TASKS AND EXERCISES:
1. Pull out the sentences of the text extract that run from "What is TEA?" through "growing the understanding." and give them unchanged.
2. Go on with the text extract that begins "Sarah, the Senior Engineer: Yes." from its last line.

DATASET EXCERPT:
* * * * * * * * *

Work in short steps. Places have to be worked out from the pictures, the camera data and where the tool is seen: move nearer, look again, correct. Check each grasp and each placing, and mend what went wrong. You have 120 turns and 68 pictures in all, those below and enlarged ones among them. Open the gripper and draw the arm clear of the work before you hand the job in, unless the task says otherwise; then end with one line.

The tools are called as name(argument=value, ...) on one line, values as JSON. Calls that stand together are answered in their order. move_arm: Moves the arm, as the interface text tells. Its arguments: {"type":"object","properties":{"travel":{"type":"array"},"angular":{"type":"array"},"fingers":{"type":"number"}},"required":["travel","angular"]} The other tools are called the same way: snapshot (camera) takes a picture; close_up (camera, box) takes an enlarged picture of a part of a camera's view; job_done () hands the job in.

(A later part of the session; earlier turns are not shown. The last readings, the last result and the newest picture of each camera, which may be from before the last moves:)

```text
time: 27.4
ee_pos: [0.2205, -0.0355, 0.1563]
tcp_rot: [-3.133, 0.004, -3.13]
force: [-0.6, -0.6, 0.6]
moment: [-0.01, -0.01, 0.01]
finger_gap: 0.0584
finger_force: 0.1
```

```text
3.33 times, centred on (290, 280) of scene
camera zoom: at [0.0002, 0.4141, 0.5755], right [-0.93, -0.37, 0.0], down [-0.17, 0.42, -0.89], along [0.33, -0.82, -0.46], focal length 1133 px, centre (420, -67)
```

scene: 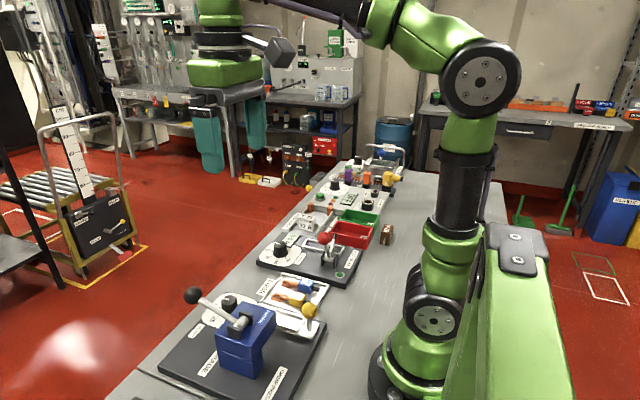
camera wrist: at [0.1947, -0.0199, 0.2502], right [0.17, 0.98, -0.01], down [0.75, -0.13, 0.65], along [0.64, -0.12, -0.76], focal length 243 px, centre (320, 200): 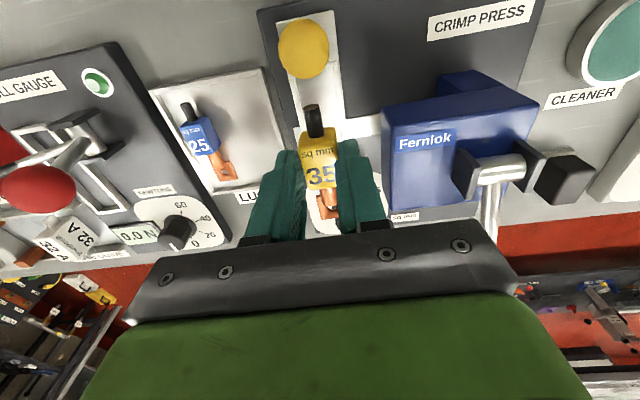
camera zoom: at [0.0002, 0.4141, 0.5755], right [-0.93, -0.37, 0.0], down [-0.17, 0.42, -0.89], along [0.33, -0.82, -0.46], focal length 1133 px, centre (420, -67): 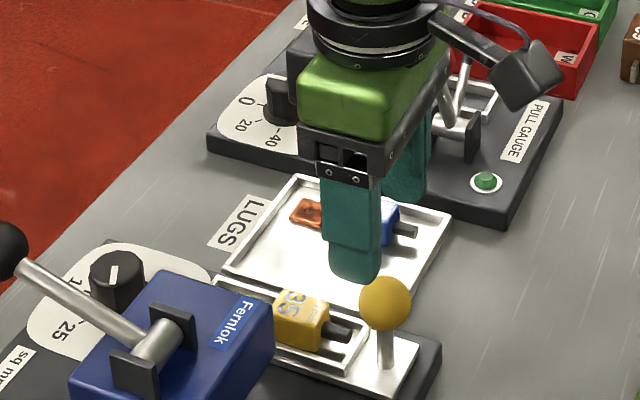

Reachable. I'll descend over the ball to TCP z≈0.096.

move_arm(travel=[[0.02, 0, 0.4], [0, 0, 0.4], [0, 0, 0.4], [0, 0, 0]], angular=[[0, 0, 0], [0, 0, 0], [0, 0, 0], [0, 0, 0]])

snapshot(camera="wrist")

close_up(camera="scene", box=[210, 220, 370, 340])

* * * * * * * * *

TEXT EXTRACT:
Sarah, the Senior Engineer: Yes. That's exactly why it exists.
Sam, the Senior Engineer: Ok, let me try to use my own words to check if I got it right, according to your understanding. We have three services - Payments, Fulfillment, and the Saga. They don't call each other. Instead, they publish events to Kafka and consume from it. Payments starts the flow by publishing PaymentInitiated. Fulfillment picks it up and either confirms or reports failure. The Saga listens to those outcomes and is the only one that knows the whole story - so if something fails, it's the Saga that decides what to undo and how. Is that roughly it?
Sarah, the Senior Engineer: That's exactly it. And now you also know why we don't call services directly.
Sam, the Senior Engineer: Because if they called each other, they'd each need to know what the other does. And then you'd have no Saga - you'd have chaos.
Sarah, the Senior Engineer: (smiles) Now you got it.

Sam drew it.

Sam discovered it.

Sarah guided him there, but the understanding belonged to Sam now.

Because they were collaborating on the Aligning level.

What is TEA?

Three conversations.

Same topic.

Very different outcomes.

What distinguished them was not the information - it was the direction of the communication and who was responsible for creating the conditions for growing the understanding.

Let's bring some definitions, because they might be useful.

* * * * * * * * *

WRITTEN ANSWERS:
1.
What is TEA?

Three conversations.

Same topic.

Very different outcomes.

What distinguished them was not the information - it was the direction of the communication and who was responsible for creating the conditions for growing the understanding.

2.
Telling - a definition

One-way conveyance of information. The sender speaks, the receiver listens. Feedback is not actively sought nor incorporated. Understanding is assumed, not verified.

 

Explaining - a definition

Two-way conveyance of information. The sender speaks and actively probes - "does this make sense?", "are you following?". Feedback is collected and used to adjust the message. Understanding is checked but still sender-driven.

 

Aligning - a definition

Collaborative construction of shared understanding. The sender invites the receiver to articulate, draw, rephrase - to externalize their internal model. Gaps and mismatches are surfaced and resolved together. Understanding is co-created.

Together, they form TEA - Telling, Explaining, Aligning.

Three levels of communication intensity when it comes to conveying abstract ideas and collaborating with others.

Not a ladder to climb once and stay at the top.

A range to move through, consciously, depending on what the situation demands.

Why does it matter?

"Communication always fails, except by accident" - as Wiio's laws remind us.

And as we explored in Keep it visible, smartass - words are volatile, invisible by nature.

Spoken words are impermanent.

They dissipate.

The mental model built in the sender's head and the one assembled in the receiver's head might share a few words, but diverge significantly in meaning.

And neither side knows it.

Because it is invisible.

Conclusion 🔍

Communication always fails, except by accident

The first conversation between Sarah and Sam - pure Telling - is the most common mode of illusionary knowledge transfer in software teams.

Architecture reviews, onboarding sessions, design discussions, incident post-mortems.

Someone talks.

Others nod.

And everyone leaves with a slightly different map of the same territory.

Then the codebase pays for it.

Telling is not wrong

Let's be fair to Telling.

It has its place.

When context is genuinely shared, when the audience is already aligned, when speed is the constraint - Telling is appropriate and efficient.

But how do you know, dear Reader, that we can stay at the Telling level?

A standup update is Telling.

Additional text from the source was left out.